The Code of Conduct seeks commitments from member states for the 'standstill' and 'rollback' of 'harmful tax measures'. Sixty-six such measures were identified in the 1999 report of the Code of Conduct group, under the chair of the UK's paymaster general, Dawn Primarolo.

These included Belgian coordination centres, which enabled a company with part of its business based in Belgium to be taxed on a percentage of its running costs regardless of actual profits or losses; and Dutch ruling practices, which made it possible to cut a deal with a Dutch tax inspector and get a favourable tax ruling that did not necessarily relate to the company's balance sheet. Both of these measures have since been eliminated despite the absence of any formal sanctions under the Code – its enforcement is solely dependent on peer group pressure.

"The Code of Conduct has already had a chilling political effect," says Guy Brannon, head of Linklaters' tax practice.

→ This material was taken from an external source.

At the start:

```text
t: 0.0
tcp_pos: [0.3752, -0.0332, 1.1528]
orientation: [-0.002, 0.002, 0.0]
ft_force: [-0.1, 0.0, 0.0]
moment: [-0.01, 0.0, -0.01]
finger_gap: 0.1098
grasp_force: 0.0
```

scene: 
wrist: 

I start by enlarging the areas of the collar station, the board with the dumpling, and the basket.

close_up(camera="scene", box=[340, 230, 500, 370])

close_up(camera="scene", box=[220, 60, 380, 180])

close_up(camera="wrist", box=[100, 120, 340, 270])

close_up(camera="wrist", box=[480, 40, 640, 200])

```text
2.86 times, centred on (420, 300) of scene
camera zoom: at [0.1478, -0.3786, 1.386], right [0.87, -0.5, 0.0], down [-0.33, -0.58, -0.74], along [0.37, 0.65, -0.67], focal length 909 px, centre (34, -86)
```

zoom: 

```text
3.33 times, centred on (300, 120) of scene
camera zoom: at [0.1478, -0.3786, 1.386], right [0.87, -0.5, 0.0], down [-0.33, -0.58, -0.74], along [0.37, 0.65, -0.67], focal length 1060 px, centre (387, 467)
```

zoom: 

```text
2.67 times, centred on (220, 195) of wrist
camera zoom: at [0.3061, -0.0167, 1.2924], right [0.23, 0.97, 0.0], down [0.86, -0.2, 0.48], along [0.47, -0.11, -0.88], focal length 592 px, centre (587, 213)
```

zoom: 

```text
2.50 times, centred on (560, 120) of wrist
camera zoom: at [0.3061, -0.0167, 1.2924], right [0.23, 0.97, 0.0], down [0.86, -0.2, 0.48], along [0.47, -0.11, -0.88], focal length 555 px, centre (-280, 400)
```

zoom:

"Its 'name and shame' approach has seen certain countries' tax regimes held up as undesirable. Whether or not the Code will ever be enshrined in anything more solid, I am not sure, but, so far, political pressure has worked very effectively."
Indeed, national tax sovereignty is steadily being eroded as member states increasingly defer to the EU. The UK is no exception, as evidenced in ICI v Colmer (1998), which involved a dispute over whether or not losses made by a group of companies not resident in the UK in which ICI had a consortium interest were disallowable for UK tax purposes, without prejudicing the general EU right to freedom of establishment.

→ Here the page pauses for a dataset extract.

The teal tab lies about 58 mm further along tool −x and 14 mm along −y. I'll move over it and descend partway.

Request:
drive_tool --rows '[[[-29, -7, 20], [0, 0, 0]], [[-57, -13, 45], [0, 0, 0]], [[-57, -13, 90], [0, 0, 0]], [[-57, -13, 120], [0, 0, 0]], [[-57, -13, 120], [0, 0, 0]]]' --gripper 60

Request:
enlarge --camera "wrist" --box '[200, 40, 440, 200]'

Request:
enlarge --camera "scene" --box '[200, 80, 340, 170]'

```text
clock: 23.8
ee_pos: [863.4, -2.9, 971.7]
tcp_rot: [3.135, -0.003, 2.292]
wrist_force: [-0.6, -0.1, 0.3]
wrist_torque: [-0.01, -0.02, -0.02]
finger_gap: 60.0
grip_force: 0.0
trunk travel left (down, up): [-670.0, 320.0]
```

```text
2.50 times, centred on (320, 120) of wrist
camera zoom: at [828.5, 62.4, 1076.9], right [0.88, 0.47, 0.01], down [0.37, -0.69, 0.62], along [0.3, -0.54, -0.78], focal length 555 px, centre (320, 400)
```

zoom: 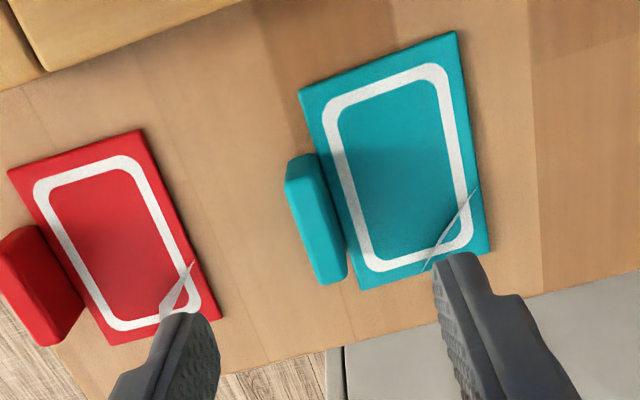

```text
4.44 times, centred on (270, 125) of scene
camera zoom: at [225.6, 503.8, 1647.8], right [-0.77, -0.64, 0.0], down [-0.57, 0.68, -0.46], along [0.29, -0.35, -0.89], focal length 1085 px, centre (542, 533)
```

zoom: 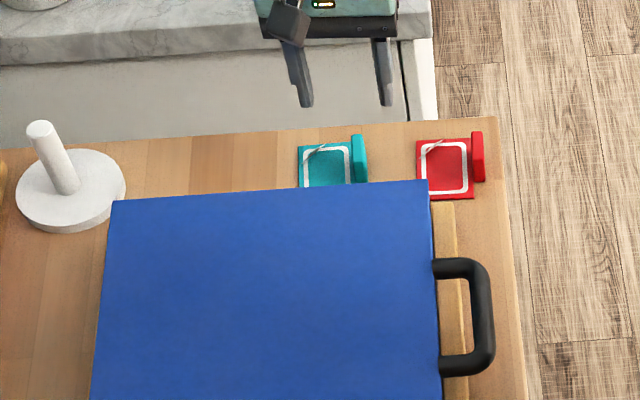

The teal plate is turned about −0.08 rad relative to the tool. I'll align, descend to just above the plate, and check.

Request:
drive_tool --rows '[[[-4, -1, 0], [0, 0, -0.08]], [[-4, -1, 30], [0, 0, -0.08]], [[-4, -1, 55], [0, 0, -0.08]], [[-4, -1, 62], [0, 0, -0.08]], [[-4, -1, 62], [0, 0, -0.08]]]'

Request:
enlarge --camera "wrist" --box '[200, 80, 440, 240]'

The ECJ found that the UK measures offended EU principles and held that despite the fact that direct taxation did not fall within the purview of EU law, the powers retained by member states must nevertheless be exercised consistently with its principles. In effect, the ICI decision made it clear that the ECJ has become a UK tax court and that the Inland Revenue must now undertake a full review of legislation so that it can be amended to comply with EU law.

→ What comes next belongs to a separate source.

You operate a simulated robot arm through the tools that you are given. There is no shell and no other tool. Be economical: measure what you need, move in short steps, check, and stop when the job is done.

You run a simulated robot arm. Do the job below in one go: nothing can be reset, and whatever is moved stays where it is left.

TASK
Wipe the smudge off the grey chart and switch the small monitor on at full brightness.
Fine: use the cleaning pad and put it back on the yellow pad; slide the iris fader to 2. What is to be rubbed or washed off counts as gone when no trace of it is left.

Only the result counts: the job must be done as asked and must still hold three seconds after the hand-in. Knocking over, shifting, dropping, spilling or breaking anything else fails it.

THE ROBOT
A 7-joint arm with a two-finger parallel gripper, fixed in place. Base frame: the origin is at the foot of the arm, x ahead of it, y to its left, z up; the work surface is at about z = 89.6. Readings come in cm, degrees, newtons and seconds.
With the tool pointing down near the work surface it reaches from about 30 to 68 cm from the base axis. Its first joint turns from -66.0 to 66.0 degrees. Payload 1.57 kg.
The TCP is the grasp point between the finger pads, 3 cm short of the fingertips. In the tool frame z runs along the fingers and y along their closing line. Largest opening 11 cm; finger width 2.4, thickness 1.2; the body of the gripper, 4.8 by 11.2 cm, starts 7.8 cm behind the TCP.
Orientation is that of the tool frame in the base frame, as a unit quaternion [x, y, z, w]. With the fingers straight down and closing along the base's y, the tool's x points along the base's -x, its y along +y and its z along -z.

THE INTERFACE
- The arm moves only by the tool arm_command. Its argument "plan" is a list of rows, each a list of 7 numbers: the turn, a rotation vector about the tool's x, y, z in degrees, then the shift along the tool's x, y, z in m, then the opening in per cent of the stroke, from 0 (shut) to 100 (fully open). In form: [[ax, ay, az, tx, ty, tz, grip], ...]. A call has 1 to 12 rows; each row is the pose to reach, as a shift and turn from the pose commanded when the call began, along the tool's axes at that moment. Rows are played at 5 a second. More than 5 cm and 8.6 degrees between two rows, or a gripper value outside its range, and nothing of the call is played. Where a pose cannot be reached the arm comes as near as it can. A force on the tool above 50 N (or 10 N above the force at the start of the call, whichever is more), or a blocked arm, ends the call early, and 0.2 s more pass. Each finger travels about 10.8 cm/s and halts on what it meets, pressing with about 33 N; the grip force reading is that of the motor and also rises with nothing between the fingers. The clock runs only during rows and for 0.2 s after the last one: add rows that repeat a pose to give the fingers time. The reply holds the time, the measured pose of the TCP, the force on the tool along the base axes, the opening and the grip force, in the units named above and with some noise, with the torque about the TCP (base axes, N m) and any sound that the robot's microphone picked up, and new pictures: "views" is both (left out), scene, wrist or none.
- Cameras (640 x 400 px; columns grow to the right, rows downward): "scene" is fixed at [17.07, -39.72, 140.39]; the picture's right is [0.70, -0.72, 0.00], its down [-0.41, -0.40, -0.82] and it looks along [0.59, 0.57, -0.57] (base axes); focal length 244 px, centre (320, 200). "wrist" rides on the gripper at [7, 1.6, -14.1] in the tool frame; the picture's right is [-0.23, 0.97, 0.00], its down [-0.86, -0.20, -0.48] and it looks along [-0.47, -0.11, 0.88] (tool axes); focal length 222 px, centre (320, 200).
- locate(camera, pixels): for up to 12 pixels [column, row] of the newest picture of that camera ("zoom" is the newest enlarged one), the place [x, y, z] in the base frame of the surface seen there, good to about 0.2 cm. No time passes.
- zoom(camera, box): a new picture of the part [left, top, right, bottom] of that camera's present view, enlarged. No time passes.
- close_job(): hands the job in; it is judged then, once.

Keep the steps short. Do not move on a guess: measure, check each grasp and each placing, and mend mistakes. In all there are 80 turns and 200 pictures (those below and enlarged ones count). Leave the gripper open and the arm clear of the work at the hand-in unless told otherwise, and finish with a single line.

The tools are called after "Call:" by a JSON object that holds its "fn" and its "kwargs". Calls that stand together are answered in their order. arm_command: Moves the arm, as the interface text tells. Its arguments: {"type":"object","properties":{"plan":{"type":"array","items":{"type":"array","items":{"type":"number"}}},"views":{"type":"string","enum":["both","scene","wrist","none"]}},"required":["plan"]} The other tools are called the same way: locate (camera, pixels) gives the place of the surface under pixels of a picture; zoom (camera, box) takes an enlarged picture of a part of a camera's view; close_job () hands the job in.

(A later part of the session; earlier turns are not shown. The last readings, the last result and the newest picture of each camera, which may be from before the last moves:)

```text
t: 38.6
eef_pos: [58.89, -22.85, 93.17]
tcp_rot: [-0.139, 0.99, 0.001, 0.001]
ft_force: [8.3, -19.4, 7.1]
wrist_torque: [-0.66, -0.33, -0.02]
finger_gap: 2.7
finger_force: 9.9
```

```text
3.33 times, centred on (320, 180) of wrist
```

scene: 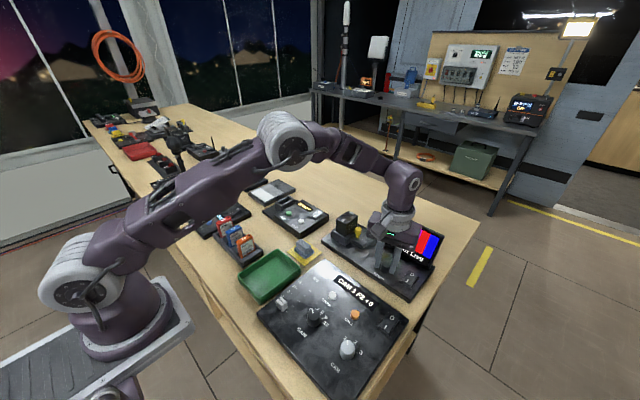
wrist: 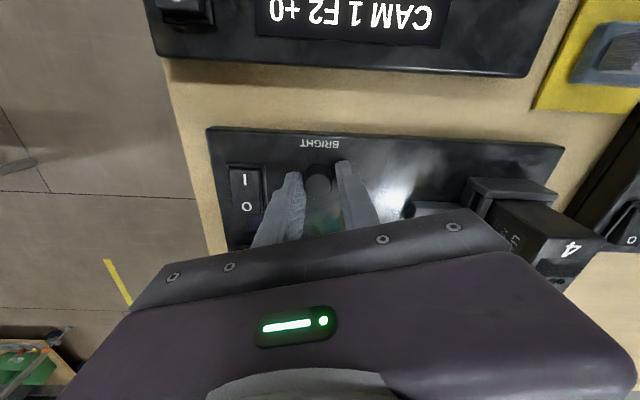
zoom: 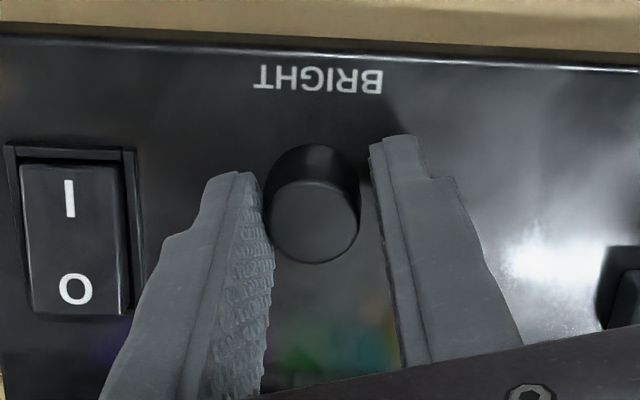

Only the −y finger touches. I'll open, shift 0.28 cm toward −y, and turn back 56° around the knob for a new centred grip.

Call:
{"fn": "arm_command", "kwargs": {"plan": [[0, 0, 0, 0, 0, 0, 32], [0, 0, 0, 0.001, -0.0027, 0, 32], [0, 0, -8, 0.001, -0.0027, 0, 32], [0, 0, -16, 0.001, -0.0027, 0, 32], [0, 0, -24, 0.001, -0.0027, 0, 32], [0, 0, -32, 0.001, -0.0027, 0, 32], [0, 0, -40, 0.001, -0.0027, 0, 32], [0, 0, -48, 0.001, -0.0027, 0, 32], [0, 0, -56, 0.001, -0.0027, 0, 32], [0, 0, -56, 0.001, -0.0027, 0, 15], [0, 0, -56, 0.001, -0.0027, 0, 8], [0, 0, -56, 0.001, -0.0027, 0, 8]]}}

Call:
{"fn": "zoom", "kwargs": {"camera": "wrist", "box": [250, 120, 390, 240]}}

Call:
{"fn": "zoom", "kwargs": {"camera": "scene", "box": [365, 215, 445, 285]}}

"The ECJ is pushing towards harmonisation and almost every one of its decisions is in favour of the tax payer and freedom of establishment," says Brannon.

"The ICI case shows how EU member states' legislatures are now very careful in framing new legislation to make sure everything complies with the commission's law."

Legislative changes and specific instances of rollback are not the only measures of the Code of Conduct's impact. The way in which the Code has encouraged talks and negotiations between member states has also had a significant bearing on changing the political climate of the EU.
"The acceptance nowadays that EU countries are no longer able to use their tax systems to attract business in, to the detriment of others, was not around 10 years ago," says Troup.

"The spirit of the Code of Conduct is that we are all part of one club. If that is all it achieves then that is an achievement in itself."

As with the savings tax directive, membership to the Code of Conduct club is not only limited to the EU's 15 member states. Ecofin advises that the Code's principles be adopted on as broad a geographic basis as possible, including in member states' dependent or associated territories as well as third countries.

In practice, however, the Code's focus is less on third countries and more on territories, which means that the UK's clean bill of health was blemished by the four harmful tax practices identified by the OECD in Jersey, Guernsey and the Isle of Man. These are exempt companies, captive insurance and treasury operations, but it is the ring-fencing of tax advantages for non-resident companies that tops the list.

The timetable to dismantle all four harmful tax measures lays down a date of 1 January, 2003 and allows a further period until 2005 for benefits from existing measures to run out. The Isle of Man has already met with the timetable through its strategy to implement a zero rate of tax for resident and non-resident companies alike, announced in summer this year. Jersey and Guernsey, however, are still weighing up their options.

"The Channel Islands are under some pressure from the UK to come to an agreement on the Code of Conduct, and the UK, in turn, is under pressure from the EU to deliver on this," says Edward Devenport, a partner in Jersey law firm Mourant.
"The Channel Island authorities are in regular discussions with UK Treasury and the Inland Revenue and a range of options is being reviewed. The finance and economic committee has strongly hinted that a zero rate of corporate tax would be the most likely outcome."

A fiscal review has been underway in the Channel Islands for the past 18 months, but no
significant report is expected for release until later this year. The timing of this review has as much to do with accommodating the principles of the
EU's Code of Conduct and placating the UK as it does with maintaining the islands' financial competitiveness.

"Once key competitors such as the Isle of Man, Gibraltar and the Republic of Ireland start moving towards reducing their tax rates, the Channel Islands will be forced to move from a competitive position anyway, regardless of the Code's principles," says Phil Austin, chief executive of Jersey Finance.

"Whatever the outcome of the fiscal review, the Channel Islands will not be allowed to become financially uncompetitive."

This realisation tempers any knee-jerk reaction the Channel Islands might have in asserting their constitutional right to set their own taxes and lends a more conciliatory tone to negotiations over the second part of the EU's tax package.

But just in case the UK ends up having to play hardball with the Channel Islands – like it did over the savings tax directive earlier in the year – it has kept something up its sleeve. Recently enacted in the Finance Act 2002 was a measure that enables the UK to remove the Controlled Foreign Corporation Exemption by reference to jurisdiction. In basic terms, this allows the Treasury to tax the profits of a foreign subsidiary incorporated in, say, the Channel Islands.

"This is one of the weapons in the UK Treasury's armoury that might be used to attack Jersey," says Devenport.

Slaughter and May's tax partner Graham Airs puts it rather more bluntly: "The UK is trying to beat the Channel Islands up. It is thought that this measure in the Finance Act was enacted with them specifically in mind."
The agenda behind the Code of Conduct is not tax harmonisation as such. It is a much more limited exercise than that – exposing a neighbouring member state's tax abuses is much easier than telling them they have got to change their entire tax system, after all.

But it is undoubtedly part of the movement in that direction and even if tax harmonisation across the EU remains a bridge too far for the time being, then a level playing field certainly is not.